Nigel Lawson, Britain's Chancellor of the Exchequer during Tharcher's time, reminded us that "the price of a free economy is an ineradicable cycle of boom and bust... of alternating moods of optimism and pessimism," in a Times magazine's Back to Reality article (October 13, 2008, pg23).
In another article, The End of an Era (Times magazine, October 13, 2008, pg30), Michael Elliott quoted British philosopher John Gray as stating that '"the era of American global leadership is over" and that neoliberals had "underestimated the revolutionary nature of global capitalism," with its power to upend the familiar landscape and turn it into a churning place of impermanence.'
To paraphrase many others, it is time to reassess our love affair with the dizzying heights of Greenspan's 'irrational exuberance', and learn to live within our means, and that this is the ultimate moral lesson that will resonate with every world citizen...
Perhaps it's time to revisit our liberal arts tradition, to understand that life is cyclical, with its endlessly recurring themes of human suffering, aspirations, joys, triumphs, arrogance, comeuppance and hubris. We have to believe and learn from history, if not to repeat or forestall its agonising consequences, at least to ameliorate its excruciating pain...
It is worth contemplating on the following words of much published author Harold Bloom, Professor of English and Liberal studies at New York's Columbia University:
"(S)ociety has played out its last stake; it is checkmated.
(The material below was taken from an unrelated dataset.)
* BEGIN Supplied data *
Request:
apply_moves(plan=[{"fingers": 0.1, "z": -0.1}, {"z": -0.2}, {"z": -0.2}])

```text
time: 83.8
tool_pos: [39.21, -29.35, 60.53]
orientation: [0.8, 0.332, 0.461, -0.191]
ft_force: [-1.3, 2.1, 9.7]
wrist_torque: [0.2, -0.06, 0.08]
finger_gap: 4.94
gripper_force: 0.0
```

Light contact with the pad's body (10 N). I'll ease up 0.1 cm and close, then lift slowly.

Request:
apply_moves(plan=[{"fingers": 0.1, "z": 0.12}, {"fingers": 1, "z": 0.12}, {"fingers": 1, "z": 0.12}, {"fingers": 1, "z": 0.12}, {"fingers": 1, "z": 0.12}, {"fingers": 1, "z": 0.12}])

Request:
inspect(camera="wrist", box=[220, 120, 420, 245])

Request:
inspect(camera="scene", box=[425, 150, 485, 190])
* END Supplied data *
Young men have no hope. Adults stand like day laborers, idle on the streets. None calleth us to labor. The old wear no crown of warm life on their gray hairs. The present generation is bankrupt of principles and hope, as of property.
"I see man is not what man should be. He is the treadle of a wheel. He is a tassel at the apron string of society. He is a money chest. He is the servant of his belly. This is the causal bankruptcy, this is the cruel oppression, that the ideal should serve the actual, that the head should serve the feet.
"Then first, I am forced to inquire if the ideal might not also be tried. Is it to be taken for granted that it is impracticable? Behold the boasted world has come to nothing. Prudence itself is at her wits’ end." ~ Harold Bloom, in NY Times, Out of Panic—Self-Reliance, 12 October, 2008
A shorter version of this article has been published in malaysiakini on Nov 6, 2008 as Capitalism: Gambling and Running on empty
3 comments:
Never knew a cardiologist could turn into a financial analyst. Well done David. it was well researched! Soros will be stunned to read your blog!
Dear David
A well researched, well written article. Truly reminds me of the times we used to compete in getting the best essay marks from Mrs Nadarajah our St Joseph's Primary school teacher. You always had a way with words... bombastic or not. I think I need to back and do some rivision. I am more into poems lah.
Jason Tan Gek Young
Johnny Yew.
As your junior by a year in St Joseph School, Johore Bahru, I knew you as an exemplary and outstanding student and when you ventured into the medical field, you excelled as a cardiologist and now as I blogger, I would expect medical sciences commentaries from you but you have amazed me with your new learning extension into the financial and economic world as justified by an eye-opening and incisive article, Capitalism's Hubris. It enlightens me on the illusory nature of new financial instruments that have taken such a catastrophic toll on their innovators and the high greed bred by free enterprise that resembles the perils of a boom-and-bust pattern of a cyclical meltdown. The extensive reading, research and analysis have been productive. Keep it up David.